Knee Surgery – Procedures
The knee joint is a highly complex mechanical structure, which can be damaged by mechanical forces or disease. Joint preservation in the latter case pertains to the hematological domain of countenance of the autoimmune pathological process of cartilage destruction. In most cases however, arthritis is the final stage of joint mechanical erosion due to excessive forces on attenuated cartilage. The strategies to preserve the joint focus on repairing the mechanical balance of the joint forces to avoid concentrated loads. Structures, which protect the joint cartilage, include the collateral ligaments, the cruciate ligaments and the meniscal pads. Cartilage transplants, meniscal allografts, and complex ligamentous reconstruction are all possible treatment options.
Knee arthroscopy is a minimally invasive procedure that allows for minor repairs to the soft tissue components of the knee. Some examples include: trimming or repair of the meniscal weight bearing pads, buffing of scuffed articular surfaces, removal of floating bodies (bone chips), or reconstruction of the cruciate ligaments. It is ideally suited for healthy or minimally arthritic joints. Because it is minimally invasive, arthroscopy offers many benefits to the patient over traditional open surgery: minimal incision and scarring as well as a faster recovery and return to regular activities. In the presence of concurrent arthritis however, knee arthroscopy is usually contraindicated, as the degenerative process is already set in motion and can actually be worsened by any intervention, even if well intentioned.
Frequently, the damage sustained to the knee involves mostly only one compartment or area of the knee. In that case, the patient may be a candidate for a partial knee replacement. The major advantage is the preservation of key ligaments, which preserves optimal balancing and function to the joint. The success rate of this operation depends on proper patient selection and technical accuracy. Dr. Meere strongly believes in the superiority of robotics and guided surgery for such delicate cases. It is important for the patient to realize that though function is best with a partial knee replacement, longevity of the implant is not as high, since the patient remains highly active and wear of the implant and non operated compartments will take its toll. Revision of the partial knee replacement or conversion to a total knee replacement may be necessary after 5-10 years.

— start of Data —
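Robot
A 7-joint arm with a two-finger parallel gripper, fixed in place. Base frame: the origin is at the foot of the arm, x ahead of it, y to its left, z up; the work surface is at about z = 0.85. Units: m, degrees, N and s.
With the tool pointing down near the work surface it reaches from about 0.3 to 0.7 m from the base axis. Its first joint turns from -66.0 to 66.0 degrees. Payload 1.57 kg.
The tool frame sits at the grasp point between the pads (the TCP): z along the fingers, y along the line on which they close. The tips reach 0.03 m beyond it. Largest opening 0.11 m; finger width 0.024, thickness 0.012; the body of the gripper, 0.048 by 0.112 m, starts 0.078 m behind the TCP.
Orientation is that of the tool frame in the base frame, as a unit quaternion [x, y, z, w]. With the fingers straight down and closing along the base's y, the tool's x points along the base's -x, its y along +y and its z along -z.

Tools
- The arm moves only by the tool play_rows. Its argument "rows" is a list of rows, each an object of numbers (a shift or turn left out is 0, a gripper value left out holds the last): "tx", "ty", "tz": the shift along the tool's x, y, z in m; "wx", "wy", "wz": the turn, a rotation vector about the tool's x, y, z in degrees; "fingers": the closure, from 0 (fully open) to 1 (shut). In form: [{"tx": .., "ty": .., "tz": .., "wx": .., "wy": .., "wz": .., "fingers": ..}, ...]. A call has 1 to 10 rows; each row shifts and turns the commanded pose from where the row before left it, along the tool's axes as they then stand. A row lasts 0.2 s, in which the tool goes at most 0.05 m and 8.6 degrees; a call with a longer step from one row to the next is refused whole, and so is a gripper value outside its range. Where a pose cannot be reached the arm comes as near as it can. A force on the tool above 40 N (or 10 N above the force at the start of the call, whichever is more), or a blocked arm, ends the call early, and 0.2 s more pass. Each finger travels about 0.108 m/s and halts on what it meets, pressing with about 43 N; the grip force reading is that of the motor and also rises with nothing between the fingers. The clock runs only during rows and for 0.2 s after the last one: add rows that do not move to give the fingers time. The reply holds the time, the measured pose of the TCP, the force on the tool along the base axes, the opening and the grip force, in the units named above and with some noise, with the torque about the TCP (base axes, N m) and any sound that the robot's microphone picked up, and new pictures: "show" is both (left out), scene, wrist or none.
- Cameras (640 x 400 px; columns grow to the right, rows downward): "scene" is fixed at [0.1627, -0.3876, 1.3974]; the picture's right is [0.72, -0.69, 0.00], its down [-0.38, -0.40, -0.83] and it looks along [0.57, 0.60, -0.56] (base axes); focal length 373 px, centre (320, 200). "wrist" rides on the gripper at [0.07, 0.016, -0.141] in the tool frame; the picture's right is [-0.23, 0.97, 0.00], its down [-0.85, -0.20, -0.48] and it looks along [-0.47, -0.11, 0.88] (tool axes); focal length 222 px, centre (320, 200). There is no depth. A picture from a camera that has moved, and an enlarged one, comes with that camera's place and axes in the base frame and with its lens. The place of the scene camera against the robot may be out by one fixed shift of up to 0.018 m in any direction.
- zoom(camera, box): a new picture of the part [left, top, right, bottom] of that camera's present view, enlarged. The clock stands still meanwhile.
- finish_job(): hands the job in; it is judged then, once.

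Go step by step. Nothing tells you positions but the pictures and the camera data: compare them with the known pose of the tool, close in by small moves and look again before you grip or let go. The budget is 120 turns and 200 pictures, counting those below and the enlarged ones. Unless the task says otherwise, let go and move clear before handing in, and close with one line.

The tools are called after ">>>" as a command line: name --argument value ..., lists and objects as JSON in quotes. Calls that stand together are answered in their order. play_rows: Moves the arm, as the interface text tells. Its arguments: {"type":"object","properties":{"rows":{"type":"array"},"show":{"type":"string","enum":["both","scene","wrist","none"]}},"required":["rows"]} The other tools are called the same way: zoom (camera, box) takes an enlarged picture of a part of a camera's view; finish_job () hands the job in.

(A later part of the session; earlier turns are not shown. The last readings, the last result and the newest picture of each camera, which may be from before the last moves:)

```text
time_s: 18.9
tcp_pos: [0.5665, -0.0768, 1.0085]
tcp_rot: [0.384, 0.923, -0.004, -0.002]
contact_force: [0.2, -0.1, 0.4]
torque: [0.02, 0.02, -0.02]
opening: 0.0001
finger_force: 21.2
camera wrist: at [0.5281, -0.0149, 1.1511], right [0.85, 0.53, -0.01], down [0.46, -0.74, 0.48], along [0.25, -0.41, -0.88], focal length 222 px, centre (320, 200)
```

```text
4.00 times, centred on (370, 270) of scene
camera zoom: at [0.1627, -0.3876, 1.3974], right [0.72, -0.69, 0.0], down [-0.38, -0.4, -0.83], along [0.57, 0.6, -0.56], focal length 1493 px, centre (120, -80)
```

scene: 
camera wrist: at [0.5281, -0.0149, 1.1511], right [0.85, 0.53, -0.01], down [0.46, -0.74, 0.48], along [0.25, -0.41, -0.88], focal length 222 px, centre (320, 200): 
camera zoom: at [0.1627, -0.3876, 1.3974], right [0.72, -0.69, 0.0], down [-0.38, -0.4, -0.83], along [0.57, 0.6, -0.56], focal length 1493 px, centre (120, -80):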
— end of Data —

This technique is a further refinement of computer assisted surgery. In addition to visual feedback as in a GPS navigation system, the pioneering science of haptics allows for direct robotic instrumentation by means of a mechanical arm, handled by the surgeon and based on a virtual model created by a preliminary CAT scan of the knee. A virtual firewall or electronic fence boundary ensures both accuracy and safety. Mako Corp. has developed this application for knee surgery. The technology is currently available for partial or double-partial knee replacements. The superior accuracy of the instrumentation afforded by this technique is very promising and should yield much improved function and durability for partial replacements
With advancing years or mechanical damage from sports or accidents, the complex and sophisticated multi-axial knee joint can develop arthritis, defined as the erosion of the cartilage buffer zone between the bones forming the articulating joint. When the pain, stiffness and loss of mobility are no longer tolerable, the patient becomes a candidate for a knee replacement. In this routine procedure, the worn out cartilage cap at the end of the bones forming the knee are trimmed and chamfered to allow for insertion of a metallic cap and tray articulating with one another through a highly resistant low friction plastic (polyethylene) cartridge insert. The patient satisfaction success rate of the operation is high, but is critically dependent on diligent post operative cooperation with exercises and physiotherapy.